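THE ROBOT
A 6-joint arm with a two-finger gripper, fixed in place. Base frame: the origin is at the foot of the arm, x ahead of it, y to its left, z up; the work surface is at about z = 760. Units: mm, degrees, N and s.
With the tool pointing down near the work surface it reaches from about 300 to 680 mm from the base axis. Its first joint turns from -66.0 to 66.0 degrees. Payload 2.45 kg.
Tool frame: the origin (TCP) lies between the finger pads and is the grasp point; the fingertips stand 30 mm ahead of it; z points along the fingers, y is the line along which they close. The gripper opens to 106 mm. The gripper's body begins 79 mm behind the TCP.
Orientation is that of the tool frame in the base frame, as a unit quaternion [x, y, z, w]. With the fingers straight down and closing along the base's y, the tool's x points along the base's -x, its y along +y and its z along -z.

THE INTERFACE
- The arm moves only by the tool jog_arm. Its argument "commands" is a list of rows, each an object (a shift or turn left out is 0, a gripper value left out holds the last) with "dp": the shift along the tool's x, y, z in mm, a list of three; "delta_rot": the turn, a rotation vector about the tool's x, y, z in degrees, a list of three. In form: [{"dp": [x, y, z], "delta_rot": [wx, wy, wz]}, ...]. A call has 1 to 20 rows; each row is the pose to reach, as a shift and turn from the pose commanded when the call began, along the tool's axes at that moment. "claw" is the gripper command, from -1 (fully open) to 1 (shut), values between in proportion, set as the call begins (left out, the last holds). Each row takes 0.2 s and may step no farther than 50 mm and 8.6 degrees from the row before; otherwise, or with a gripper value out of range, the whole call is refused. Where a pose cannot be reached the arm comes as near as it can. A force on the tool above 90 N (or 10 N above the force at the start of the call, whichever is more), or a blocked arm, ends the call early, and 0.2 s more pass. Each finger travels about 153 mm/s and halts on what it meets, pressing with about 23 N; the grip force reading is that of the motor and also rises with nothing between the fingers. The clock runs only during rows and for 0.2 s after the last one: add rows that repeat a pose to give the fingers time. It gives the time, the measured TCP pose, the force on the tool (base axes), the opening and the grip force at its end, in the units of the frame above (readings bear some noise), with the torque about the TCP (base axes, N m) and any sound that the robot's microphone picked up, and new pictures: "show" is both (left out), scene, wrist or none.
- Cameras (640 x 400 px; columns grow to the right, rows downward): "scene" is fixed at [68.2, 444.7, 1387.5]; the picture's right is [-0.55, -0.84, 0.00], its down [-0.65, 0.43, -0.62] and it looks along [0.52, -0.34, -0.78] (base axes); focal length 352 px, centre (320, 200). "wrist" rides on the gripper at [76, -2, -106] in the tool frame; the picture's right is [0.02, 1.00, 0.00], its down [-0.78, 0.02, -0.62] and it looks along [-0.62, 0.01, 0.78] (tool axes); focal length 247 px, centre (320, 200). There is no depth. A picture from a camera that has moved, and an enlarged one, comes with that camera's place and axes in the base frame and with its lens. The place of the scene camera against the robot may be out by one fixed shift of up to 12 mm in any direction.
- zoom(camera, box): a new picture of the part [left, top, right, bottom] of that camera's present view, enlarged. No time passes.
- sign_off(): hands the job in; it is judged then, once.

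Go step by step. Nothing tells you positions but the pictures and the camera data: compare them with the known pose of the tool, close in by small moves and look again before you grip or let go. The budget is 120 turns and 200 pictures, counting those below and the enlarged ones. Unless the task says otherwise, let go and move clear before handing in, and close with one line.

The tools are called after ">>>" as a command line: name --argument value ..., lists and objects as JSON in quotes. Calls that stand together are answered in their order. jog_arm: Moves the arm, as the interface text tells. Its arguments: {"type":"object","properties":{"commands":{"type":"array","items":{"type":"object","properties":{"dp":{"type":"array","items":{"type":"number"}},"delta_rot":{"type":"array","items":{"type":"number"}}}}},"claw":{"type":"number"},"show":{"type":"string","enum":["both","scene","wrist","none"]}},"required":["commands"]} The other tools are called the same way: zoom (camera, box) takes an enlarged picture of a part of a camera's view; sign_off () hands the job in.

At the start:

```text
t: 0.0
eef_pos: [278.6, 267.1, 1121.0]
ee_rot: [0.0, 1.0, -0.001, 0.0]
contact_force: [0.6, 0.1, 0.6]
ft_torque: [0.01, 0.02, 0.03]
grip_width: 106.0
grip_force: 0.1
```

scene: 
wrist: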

- - - - - - -

### What needs to be done
Retype the data exactly as given.

### Task solution
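THE ROBOT
A 6-joint arm with a two-finger gripper, fixed in place. Base frame: the origin is at the foot of the arm, x ahead of it, y to its left, z up; the work surface is at about z = 760. Units: mm, degrees, N and s.
With the tool pointing down near the work surface it reaches from about 300 to 680 mm from the base axis. Its first joint turns from -66.0 to 66.0 degrees. Payload 2.45 kg.
Tool frame: the origin (TCP) lies between the finger pads and is the grasp point; the fingertips stand 30 mm ahead of it; z points along the fingers, y is the line along which they close. The gripper opens to 106 mm. The gripper's body begins 79 mm behind the TCP.
Orientation is that of the tool frame in the base frame, as a unit quaternion [x, y, z, w]. With the fingers straight down and closing along the base's y, the tool's x points along the base's -x, its y along +y and its z along -z.

THE INTERFACE
- The arm moves only by the tool jog_arm. Its argument "commands" is a list of rows, each an object (a shift or turn left out is 0, a gripper value left out holds the last) with "dp": the shift along the tool's x, y, z in mm, a list of three; "delta_rot": the turn, a rotation vector about the tool's x, y, z in degrees, a list of three. In form: [{"dp": [x, y, z], "delta_rot": [wx, wy, wz]}, ...]. A call has 1 to 20 rows; each row is the pose to reach, as a shift and turn from the pose commanded when the call began, along the tool's axes at that moment. "claw" is the gripper command, from -1 (fully open) to 1 (shut), values between in proportion, set as the call begins (left out, the last holds). Each row takes 0.2 s and may step no farther than 50 mm and 8.6 degrees from the row before; otherwise, or with a gripper value out of range, the whole call is refused. Where a pose cannot be reached the arm comes as near as it can. A force on the tool above 90 N (or 10 N above the force at the start of the call, whichever is more), or a blocked arm, ends the call early, and 0.2 s more pass. Each finger travels about 153 mm/s and halts on what it meets, pressing with about 23 N; the grip force reading is that of the motor and also rises with nothing between the fingers. The clock runs only during rows and for 0.2 s after the last one: add rows that repeat a pose to give the fingers time. It gives the time, the measured TCP pose, the force on the tool (base axes), the opening and the grip force at its end, in the units of the frame above (readings bear some noise), with the torque about the TCP (base axes, N m) and any sound that the robot's microphone picked up, and new pictures: "show" is both (left out), scene, wrist or none.
- Cameras (640 x 400 px; columns grow to the right, rows downward): "scene" is fixed at [68.2, 444.7, 1387.5]; the picture's right is [-0.55, -0.84, 0.00], its down [-0.65, 0.43, -0.62] and it looks along [0.52, -0.34, -0.78] (base axes); focal length 352 px, centre (320, 200). "wrist" rides on the gripper at [76, -2, -106] in the tool frame; the picture's right is [0.02, 1.00, 0.00], its down [-0.78, 0.02, -0.62] and it looks along [-0.62, 0.01, 0.78] (tool axes); focal length 247 px, centre (320, 200). There is no depth. A picture from a camera that has moved, and an enlarged one, comes with that camera's place and axes in the base frame and with its lens. The place of the scene camera against the robot may be out by one fixed shift of up to 12 mm in any direction.
- zoom(camera, box): a new picture of the part [left, top, right, bottom] of that camera's present view, enlarged. No time passes.
- sign_off(): hands the job in; it is judged then, once.

Go step by step. Nothing tells you positions but the pictures and the camera data: compare them with the known pose of the tool, close in by small moves and look again before you grip or let go. The budget is 120 turns and 200 pictures, counting those below and the enlarged ones. Unless the task says otherwise, let go and move clear before handing in, and close with one line.

The tools are called after ">>>" as a command line: name --argument value ..., lists and objects as JSON in quotes. Calls that stand together are answered in their order. jog_arm: Moves the arm, as the interface text tells. Its arguments: {"type":"object","properties":{"commands":{"type":"array","items":{"type":"object","properties":{"dp":{"type":"array","items":{"type":"number"}},"delta_rot":{"type":"array","items":{"type":"number"}}}}},"claw":{"type":"number"},"show":{"type":"string","enum":["both","scene","wrist","none"]}},"required":["commands"]} The other tools are called the same way: zoom (camera, box) takes an enlarged picture of a part of a camera's view; sign_off () hands the job in.

At the start:

```text
t: 0.0
eef_pos: [278.6, 267.1, 1121.0]
ee_rot: [0.0, 1.0, -0.001, 0.0]
contact_force: [0.6, 0.1, 0.6]
ft_torque: [0.01, 0.02, 0.03]
grip_width: 106.0
grip_force: 0.1
```

scene: 
wrist: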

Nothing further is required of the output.